This Supplementary Order Paper amends the Resource Legislation Amendment Bill to respond to public submissions and concern that the Resource Management Act 1991 (RMA) should be amended to help protect our climate. Climate change is the most challenging economic, public health, and environmental issue of our time. Climate pollution in the form of greenhouse gas emissions and the increase in the average global temperature is the major threat to life on our planet.
The RMA is our major environmental and planning law. It regulates activities which use and develop land, water, air, and the coast. If we are to reduce our climate pollution, RMA decision makers must be able to consider the effects of development and other activities in terms of their greenhouse gas emissions. The Supplementary Order Paper amends the bill to enable RMA decision makers to do this.
This Supplementary Order Paper would enable the Minister and consent authorities to consider greenhouse gas emissions and the effects of climate change when deciding applications for discharge consents and marine consents, and developing national environmental standards, regional and district plans, and regulations.
A stable climate is central to the achievement of the RMA’s purpose of sustainable management. The impacts of an unstable climate, such as more intense storm events, more frequent and severe floods, more frequent drought, and ocean acidification affect New Zealand’s natural and physical resources and life-supporting capacity.
The Supplementary Order Paper amends clause 13 to add climate change and greenhouse gas emissions to section 32 of the RMA. This section covers the matters which the Minister must consider in doing an evaluation of national environmental standards and aquaculture regulations before these are notified for public submissions, and which councils must consider when doing a similar evaluation before notifying a plan or plan change.

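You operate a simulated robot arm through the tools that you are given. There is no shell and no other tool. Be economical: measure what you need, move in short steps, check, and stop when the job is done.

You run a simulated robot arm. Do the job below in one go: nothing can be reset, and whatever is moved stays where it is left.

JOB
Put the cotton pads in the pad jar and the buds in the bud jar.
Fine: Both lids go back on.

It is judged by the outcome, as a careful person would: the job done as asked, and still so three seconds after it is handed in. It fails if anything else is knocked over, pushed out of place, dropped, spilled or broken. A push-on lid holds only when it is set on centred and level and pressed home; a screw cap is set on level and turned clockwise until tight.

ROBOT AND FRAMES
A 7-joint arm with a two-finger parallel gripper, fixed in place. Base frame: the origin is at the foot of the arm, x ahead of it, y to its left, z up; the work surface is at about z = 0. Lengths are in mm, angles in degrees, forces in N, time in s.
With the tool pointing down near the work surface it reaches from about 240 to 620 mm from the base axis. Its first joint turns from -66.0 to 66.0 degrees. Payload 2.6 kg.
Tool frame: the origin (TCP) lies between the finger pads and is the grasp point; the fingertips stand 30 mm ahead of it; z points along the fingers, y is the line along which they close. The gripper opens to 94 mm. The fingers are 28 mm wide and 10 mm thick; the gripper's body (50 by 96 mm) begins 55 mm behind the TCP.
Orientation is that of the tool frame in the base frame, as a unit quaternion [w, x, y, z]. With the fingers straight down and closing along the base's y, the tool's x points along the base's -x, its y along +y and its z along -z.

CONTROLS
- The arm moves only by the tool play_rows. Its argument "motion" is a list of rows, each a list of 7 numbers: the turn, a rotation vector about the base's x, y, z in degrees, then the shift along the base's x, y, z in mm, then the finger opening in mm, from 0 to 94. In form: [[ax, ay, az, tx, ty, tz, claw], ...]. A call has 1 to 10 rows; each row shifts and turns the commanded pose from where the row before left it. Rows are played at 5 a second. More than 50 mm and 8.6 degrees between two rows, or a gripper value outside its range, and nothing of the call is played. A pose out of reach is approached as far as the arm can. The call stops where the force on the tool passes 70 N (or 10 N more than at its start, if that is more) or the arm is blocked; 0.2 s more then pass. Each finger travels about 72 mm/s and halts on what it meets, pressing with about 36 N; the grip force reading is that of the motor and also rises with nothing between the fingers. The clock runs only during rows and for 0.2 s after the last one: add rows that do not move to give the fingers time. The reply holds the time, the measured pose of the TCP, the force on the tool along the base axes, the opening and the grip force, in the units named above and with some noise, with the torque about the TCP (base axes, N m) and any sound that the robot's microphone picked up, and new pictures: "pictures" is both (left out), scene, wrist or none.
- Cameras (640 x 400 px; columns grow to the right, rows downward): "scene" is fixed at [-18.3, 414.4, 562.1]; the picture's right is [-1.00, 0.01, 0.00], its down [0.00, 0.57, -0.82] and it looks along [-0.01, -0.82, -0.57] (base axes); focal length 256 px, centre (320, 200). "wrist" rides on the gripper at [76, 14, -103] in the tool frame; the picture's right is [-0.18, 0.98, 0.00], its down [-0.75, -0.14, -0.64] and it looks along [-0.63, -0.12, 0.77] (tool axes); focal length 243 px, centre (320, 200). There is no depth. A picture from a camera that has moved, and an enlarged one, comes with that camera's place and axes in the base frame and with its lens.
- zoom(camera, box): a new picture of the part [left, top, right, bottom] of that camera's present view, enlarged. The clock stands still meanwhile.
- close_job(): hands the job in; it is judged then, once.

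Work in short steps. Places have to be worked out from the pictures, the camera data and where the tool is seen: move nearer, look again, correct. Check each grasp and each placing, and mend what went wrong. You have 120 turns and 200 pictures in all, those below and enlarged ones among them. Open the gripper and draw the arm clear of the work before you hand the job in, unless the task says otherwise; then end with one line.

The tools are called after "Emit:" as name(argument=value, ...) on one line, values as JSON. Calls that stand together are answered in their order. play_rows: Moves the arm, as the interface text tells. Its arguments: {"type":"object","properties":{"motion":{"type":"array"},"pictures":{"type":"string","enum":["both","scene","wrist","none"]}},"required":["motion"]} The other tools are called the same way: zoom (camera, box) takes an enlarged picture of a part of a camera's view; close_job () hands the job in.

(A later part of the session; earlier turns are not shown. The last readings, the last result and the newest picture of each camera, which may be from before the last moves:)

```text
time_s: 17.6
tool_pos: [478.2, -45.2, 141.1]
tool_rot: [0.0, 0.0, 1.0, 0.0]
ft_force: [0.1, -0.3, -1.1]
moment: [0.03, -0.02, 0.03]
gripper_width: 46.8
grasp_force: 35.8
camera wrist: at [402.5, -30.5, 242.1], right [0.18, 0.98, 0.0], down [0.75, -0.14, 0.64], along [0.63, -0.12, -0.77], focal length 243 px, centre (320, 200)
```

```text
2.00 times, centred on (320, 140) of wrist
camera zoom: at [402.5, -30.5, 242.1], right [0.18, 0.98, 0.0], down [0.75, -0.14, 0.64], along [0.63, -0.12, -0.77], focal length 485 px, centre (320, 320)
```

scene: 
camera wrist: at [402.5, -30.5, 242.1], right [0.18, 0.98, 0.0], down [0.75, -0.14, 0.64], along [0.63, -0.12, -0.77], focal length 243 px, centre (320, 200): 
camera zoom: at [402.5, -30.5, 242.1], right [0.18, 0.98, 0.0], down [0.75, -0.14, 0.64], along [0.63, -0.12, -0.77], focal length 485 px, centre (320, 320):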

Sections 70A and 104E of the RMA limits consent authorities’ consideration of the effects of proposed activities in increasing greenhouse emissions to the extent that the use and development of renewable energy allows a reduction in the discharge of greenhouse gases. New clauses 44A and 132A remove these limitations to require greenhouse gas emissions to be assessed and considered as part of the decision about whether the land use, discharge, or other activity should proceed. It will enable conditions to avoid or mitigate emissions to be included in consents granted for land use, water, discharge, and coastal permits.
The Supplementary Order Paper does not alter the current provisions in the RMA which allow decision makers to consider the effects of climate change and the benefits of renewable energy.
The amendment to clause 4 would make it clear that contaminant, as defined in the Act, includes greenhouse gases.
The amendment to clause 5, new section 6(i), adds a new matter of national importance that must be
“recognised and provided for” in regional policy statements, plans, and resource consent decisions: namely,
“achieving a significant reduction in the discharge into air of greenhouse gases”.
The amendment to clause 13 amends section 32 of the RMA to require councils in preparing plans and the Minister in preparing national environment standards to identify and evaluate the benefits and costs of any proposed reduction or increase in greenhouse gas emissions associated with objectives, policies, rules and other provisions in a proposed plan. It replaces the current section 32(2)(a), removing the requirement for councils to identify and evaluate the costs and benefits of plan provisions in providing or reducing economic growth and employment.
New clause 44A repeals section 70A of the RMA to remove the prohibition on regional councils having planning rules that consider the impact of discharging greenhouse gasses into the air. The clause allows councils to continue to consider the extent to which the development of renewable energy allows greenhouse gas emissions to be reduced.
New clause 44B amends section 70B to allow councils to have stronger, more restrictive plan provisions than those in a national environmental standard but not weaker ones.
New clause 132A amends section 104F to allow a consent authority to only apply conditions which are more restrictive than those permitted under a national environmental standard on climate change and greenhouse emissions.